そうして2014年に始まった「ティーンズクリエイション展」。2024年度は、創作舞台「DeLeTe」とリンクさせ「内なる自分を探す旅 ―見えている自分と本当の自分―」をテーマに文化作品展示、ライヴパフォーマンスを開催。318点もの作品が集まり、創作舞台には14名が参加しました。これまでも脚本やチラシのデザイン、記録写真の一部などは中高生〜20代が担当してきましたが、2025年度からはこれまで大人が担ってきた運営の中心も、有志の若者約10名が行っています。うち3名はこう語ります。

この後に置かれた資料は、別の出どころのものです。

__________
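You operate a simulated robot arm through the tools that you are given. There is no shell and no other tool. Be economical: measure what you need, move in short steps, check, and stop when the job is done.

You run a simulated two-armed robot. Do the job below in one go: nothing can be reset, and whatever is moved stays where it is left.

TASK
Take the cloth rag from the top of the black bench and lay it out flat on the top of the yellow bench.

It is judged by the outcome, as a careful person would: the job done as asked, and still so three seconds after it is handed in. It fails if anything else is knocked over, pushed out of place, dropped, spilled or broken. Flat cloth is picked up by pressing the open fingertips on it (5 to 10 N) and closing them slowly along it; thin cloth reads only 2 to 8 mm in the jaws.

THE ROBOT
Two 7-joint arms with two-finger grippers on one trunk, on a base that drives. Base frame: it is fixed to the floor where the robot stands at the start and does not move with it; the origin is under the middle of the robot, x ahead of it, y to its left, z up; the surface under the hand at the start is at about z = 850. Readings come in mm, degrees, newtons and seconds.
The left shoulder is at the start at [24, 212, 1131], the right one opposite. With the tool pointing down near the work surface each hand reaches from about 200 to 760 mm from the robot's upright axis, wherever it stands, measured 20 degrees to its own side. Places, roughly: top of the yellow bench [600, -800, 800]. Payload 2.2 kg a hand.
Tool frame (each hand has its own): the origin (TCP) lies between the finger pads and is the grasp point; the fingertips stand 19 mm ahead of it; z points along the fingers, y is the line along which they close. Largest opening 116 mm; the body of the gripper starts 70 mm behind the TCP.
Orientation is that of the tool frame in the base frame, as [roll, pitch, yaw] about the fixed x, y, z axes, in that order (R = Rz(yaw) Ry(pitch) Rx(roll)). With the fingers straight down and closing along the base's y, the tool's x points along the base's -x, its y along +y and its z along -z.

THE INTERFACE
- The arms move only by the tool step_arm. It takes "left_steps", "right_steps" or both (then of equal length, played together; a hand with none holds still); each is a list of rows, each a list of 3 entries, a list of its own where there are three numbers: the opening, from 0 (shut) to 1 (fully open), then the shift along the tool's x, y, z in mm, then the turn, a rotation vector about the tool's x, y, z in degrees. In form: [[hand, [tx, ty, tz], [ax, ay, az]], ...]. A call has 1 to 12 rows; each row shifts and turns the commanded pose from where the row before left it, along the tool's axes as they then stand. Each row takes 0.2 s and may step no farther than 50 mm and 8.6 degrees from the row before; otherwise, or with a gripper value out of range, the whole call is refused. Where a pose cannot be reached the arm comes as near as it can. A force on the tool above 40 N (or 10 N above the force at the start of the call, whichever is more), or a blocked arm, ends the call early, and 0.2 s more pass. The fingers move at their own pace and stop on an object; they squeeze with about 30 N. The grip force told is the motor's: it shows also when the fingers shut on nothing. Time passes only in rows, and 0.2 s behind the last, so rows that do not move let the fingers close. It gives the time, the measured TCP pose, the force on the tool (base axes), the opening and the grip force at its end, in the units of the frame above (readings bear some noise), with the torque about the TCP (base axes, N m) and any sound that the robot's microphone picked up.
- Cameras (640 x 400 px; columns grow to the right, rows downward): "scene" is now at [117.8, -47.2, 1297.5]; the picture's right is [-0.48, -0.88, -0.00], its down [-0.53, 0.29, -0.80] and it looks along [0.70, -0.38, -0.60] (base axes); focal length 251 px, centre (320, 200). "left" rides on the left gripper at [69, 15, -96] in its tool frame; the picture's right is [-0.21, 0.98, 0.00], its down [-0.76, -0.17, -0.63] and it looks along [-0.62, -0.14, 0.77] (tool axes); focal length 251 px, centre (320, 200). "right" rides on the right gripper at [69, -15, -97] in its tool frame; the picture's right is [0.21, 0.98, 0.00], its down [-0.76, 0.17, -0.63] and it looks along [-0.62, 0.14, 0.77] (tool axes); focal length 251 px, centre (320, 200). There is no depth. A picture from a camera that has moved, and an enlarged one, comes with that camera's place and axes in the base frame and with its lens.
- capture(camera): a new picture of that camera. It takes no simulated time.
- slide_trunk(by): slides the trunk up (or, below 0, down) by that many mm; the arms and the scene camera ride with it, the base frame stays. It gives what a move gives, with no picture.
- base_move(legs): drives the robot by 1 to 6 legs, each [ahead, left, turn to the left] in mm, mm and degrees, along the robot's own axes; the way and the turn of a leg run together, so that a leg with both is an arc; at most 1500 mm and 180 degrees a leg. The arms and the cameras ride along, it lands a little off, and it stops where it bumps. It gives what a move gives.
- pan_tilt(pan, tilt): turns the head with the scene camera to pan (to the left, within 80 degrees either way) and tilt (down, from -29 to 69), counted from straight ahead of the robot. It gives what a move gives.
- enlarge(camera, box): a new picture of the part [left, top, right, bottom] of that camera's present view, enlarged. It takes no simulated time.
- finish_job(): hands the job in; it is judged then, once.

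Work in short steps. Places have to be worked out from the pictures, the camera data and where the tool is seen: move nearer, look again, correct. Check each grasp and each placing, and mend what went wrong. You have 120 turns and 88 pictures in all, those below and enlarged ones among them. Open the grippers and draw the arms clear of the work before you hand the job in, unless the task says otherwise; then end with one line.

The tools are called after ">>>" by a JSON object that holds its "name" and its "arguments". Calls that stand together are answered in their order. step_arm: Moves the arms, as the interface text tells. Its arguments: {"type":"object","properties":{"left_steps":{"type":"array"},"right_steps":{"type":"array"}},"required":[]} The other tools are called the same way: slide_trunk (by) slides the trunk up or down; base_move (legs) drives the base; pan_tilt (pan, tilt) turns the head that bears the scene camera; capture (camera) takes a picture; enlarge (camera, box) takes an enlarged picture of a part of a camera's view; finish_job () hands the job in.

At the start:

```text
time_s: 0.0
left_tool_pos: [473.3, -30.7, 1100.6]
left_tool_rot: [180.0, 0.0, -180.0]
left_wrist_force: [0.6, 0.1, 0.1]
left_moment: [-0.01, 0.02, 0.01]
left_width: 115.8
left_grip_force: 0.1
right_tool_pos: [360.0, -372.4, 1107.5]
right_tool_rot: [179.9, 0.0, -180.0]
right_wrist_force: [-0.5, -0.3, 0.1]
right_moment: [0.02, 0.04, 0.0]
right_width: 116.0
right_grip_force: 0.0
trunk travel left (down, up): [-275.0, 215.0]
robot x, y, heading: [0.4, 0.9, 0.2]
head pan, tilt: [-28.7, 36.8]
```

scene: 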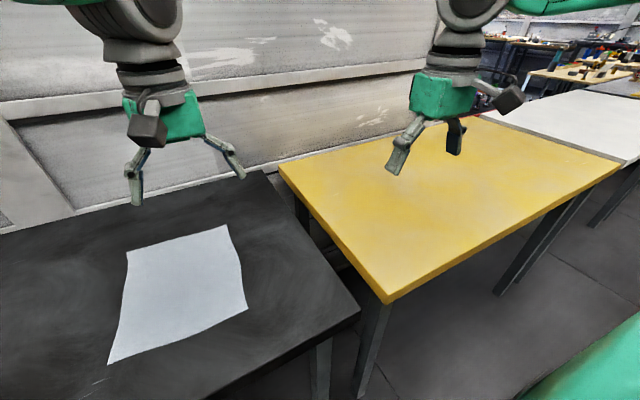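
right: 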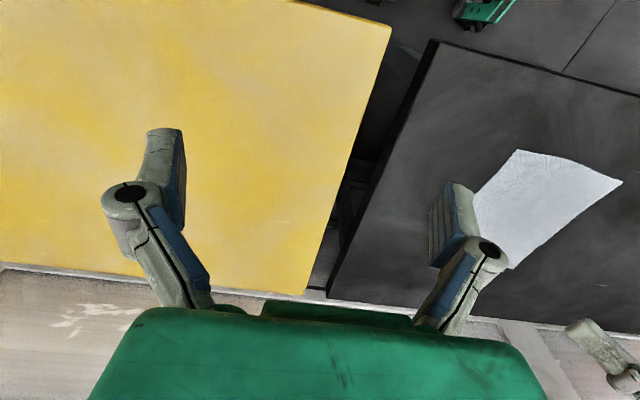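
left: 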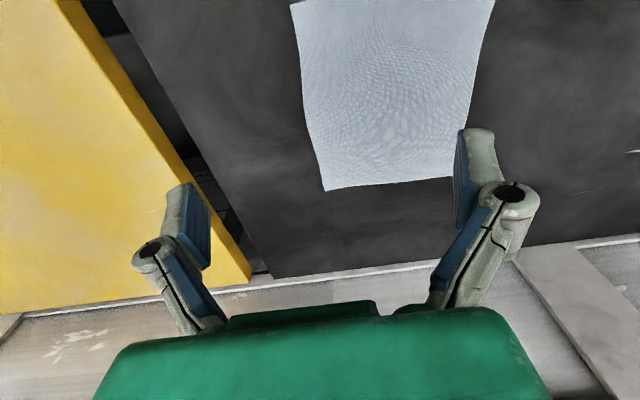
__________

「栄区青少年の活動拠点『フレンズ☆SAKAE』でこのプロジェクトを知り、参加するようになりました。ここは自分が変われる場です。私は元々人前に出るのは得意ではなかったのですが、活動を通して、どんどん楽しくなっていきました。これからも自分の変化を楽しみたいです」(雨宮千佳さん)、「あたたかい大人が多くて、居心地がよい。講師との出会いもあり、プロの俳優を志すようになりました。今年度はワカモノチームの代表をしています」(眞田瑞樹さん)、「カーテンコールの瞬間がやりがいです。運営に関わると自分で進められることも多く、ほかではあまりできない体験だと感じています」(加辺凜南さん)。

雨宮千佳さん(左)、眞田瑞樹さん(中央)、加辺凜南さん(右)

演劇経験がある人もない人も一緒になって一つの舞台をつくりあげるプロセスで、自分の表現ができるようになり、表情が変わっていく。現在の代表の岩上百合子さんはこう話します。「生きづらさを抱えたり、自分を表現する方法を探している子どもたちも地域にはいるので、家族や学校以外の人とつながることが重要。何かできることや好きなことが見つかれば、生きていく力を得る機会にもなると思います」。

現在、「さかえdeつながるアート」は、アートや青少年に関わる活動に思いをもった40名以上のアーティストとつながりがあります。そのなかで、ティーンズクリエイションにも、10数名の人たちが、様々なかたちで関わっています。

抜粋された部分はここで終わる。